For the umpteenth time this season, the Winnipeg Jets saw a game that was winnable turn into a loss thanks to a resounding lack of discipline amongst the players.
The NHL’s worst team in terms of penalties continued that trend on Thursday night in the team’s 5-1 loss at the hand of the Washington Capitals in a game that could’ve helped give a now-floundering Jets team some breathing room in the race for the Western Conference Wild Card positions. Instead, a terrible effort that saw the Jets shorthanded six times against the league’s second-best power-play team resulted in yet another loss that can be partially blamed on the team’s penalty problem.
“We just let their power play have way too many opportunities,” Jets captain Andrew Ladd told the Associated Press after the game. “Every time we got something going we ended up in the box.”
The problems on Thursday started in the first period when a Mark Scheifele tripping penalty lead to a John Carlson goal. With the Jets down 2-1 midway through the second period, a string of four penalties in a five-minute span resulted in back-to-back power-play goals by Nicklas Backstrom to put the game out of reach for Winnipeg.
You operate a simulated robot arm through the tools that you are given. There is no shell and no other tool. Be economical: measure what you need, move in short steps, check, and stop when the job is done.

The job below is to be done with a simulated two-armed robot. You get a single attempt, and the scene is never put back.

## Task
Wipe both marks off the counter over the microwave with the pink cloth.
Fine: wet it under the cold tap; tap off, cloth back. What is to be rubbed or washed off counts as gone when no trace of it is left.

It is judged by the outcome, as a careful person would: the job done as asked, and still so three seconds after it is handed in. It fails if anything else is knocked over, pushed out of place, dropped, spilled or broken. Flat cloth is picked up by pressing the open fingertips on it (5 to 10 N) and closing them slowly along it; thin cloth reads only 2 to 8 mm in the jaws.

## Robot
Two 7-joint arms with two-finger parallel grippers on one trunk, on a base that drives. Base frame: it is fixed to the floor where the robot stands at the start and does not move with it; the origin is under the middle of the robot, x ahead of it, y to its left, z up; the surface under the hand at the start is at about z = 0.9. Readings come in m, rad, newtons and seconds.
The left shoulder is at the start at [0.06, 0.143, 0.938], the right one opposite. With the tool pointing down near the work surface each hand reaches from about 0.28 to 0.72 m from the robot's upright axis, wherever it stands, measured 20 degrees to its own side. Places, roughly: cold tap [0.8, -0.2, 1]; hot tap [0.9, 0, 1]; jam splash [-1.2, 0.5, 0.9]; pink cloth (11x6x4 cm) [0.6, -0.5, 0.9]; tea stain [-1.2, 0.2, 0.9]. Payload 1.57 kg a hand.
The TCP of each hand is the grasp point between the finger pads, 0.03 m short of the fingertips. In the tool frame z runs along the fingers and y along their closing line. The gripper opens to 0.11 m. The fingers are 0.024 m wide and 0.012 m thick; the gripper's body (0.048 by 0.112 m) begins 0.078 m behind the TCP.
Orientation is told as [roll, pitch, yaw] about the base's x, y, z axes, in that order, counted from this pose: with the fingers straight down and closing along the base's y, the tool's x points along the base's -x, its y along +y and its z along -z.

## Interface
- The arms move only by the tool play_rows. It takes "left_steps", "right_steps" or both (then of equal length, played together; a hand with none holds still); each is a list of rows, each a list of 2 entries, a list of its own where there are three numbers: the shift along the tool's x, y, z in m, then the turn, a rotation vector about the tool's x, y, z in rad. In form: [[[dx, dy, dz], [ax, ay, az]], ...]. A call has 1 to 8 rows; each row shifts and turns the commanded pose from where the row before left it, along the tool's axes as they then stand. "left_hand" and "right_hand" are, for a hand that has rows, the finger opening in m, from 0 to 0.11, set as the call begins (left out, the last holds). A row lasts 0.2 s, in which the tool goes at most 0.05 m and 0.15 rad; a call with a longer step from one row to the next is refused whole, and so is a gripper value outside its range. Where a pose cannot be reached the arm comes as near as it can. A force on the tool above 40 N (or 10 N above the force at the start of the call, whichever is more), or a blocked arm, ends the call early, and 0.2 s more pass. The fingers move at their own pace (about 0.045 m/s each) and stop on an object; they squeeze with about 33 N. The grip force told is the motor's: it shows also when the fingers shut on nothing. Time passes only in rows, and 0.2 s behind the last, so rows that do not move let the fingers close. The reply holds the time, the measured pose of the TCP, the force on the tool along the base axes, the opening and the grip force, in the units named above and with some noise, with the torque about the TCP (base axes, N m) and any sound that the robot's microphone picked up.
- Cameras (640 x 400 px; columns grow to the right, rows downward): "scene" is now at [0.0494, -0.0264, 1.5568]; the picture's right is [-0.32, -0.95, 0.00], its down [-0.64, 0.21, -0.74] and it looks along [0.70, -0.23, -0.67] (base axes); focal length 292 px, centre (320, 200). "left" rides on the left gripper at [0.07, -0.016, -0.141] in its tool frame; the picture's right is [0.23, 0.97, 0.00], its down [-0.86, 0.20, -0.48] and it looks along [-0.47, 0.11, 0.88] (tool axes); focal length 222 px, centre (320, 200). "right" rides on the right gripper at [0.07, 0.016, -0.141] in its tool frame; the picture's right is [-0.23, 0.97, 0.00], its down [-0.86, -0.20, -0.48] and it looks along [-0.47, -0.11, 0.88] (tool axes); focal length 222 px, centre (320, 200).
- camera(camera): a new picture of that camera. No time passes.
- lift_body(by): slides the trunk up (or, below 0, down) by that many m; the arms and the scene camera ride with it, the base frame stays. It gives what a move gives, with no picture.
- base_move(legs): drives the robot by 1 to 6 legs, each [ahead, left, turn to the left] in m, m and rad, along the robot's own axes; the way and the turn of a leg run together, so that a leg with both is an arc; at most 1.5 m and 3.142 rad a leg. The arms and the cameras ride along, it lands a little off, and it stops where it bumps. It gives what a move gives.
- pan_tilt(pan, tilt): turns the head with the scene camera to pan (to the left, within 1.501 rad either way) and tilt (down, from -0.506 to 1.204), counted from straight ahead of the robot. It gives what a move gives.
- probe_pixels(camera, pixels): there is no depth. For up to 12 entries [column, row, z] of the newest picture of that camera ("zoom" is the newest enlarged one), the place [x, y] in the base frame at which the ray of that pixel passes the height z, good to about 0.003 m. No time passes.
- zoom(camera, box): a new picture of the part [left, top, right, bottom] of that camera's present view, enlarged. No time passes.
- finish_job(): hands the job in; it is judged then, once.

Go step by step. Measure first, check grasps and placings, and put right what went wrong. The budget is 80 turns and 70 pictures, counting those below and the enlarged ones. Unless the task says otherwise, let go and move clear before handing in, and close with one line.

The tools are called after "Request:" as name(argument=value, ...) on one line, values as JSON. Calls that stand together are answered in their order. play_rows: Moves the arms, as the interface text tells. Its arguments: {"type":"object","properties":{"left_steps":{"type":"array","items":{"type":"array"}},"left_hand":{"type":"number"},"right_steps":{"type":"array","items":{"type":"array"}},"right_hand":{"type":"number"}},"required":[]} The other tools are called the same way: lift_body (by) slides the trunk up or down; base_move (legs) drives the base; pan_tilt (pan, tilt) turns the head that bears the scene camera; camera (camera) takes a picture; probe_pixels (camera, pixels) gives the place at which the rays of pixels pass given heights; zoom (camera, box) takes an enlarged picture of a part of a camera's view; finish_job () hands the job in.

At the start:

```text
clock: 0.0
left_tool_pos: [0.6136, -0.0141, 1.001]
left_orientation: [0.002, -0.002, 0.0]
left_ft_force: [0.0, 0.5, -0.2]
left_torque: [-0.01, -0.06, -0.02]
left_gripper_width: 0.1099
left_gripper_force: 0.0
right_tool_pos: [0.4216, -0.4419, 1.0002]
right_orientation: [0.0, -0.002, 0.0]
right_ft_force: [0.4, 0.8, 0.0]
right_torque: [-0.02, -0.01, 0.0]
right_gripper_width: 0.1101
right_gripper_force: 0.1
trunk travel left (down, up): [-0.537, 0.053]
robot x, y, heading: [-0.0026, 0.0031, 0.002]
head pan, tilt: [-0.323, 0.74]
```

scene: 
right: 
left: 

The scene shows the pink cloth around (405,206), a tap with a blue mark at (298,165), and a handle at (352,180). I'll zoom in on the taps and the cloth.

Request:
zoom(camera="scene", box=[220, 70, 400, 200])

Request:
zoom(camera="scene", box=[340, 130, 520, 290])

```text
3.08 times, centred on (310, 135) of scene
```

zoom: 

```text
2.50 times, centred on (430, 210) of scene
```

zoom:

The loss knocked the Jets to 4-4-2 in their last 10 games, and they are now just two points ahead of San Jose and four points ahead of Los Angeles in the playoff race.
In their 60 games this season, the Jets have been shorthanded an astonishing 247 times which averages out to about four times per game. That over 40 more times than the next closest team, the Pittsburgh Penguins.
They have a penalty kill percentage on just 80.2% which, while not the worst in the league (Buffalo), isn’t going to help you win any games. In the last four games alone, the Jets have given up nine power-play goals.
And it’s not only the amount of penalties the Jets take that seem to be an issue, but it’s when they take them. The beginning of the game is one of, if not, the most important portions of a hockey game due to teams wanting to set the tone for the rest of the contest. Unfortunately for Winnipeg, they seem to enjoy setting the tone in a positive direction for the opposition.
The Jets have been shorthanded a whopping 94 times in the first period, which is about 20 times more than then second and third periods. Those 94 first-period penalties are just 40 less than how many times the Calgary Flames have been shorthanded all season.
Some may place the blame on head coach Paul Maurice while others may look only at the players as to why the team can neither stay out of the box nor kill off the penalties they take. Is Maurice telling his men to play too physical or with too much reckless abandon that it just naturally leads to more bad decisions, or are the players just being, as was the case on Thursday night with five tripping penalties, lazy with how they are playing the game? It’s really anyone’s guess right now.
But when it’s all said and done, it really doesn’t matter whose fault the penalty problem is. What matters is the fact that if the Jets don’t get it straightened out quickly, they could once again be on the outside looking in come playoff time.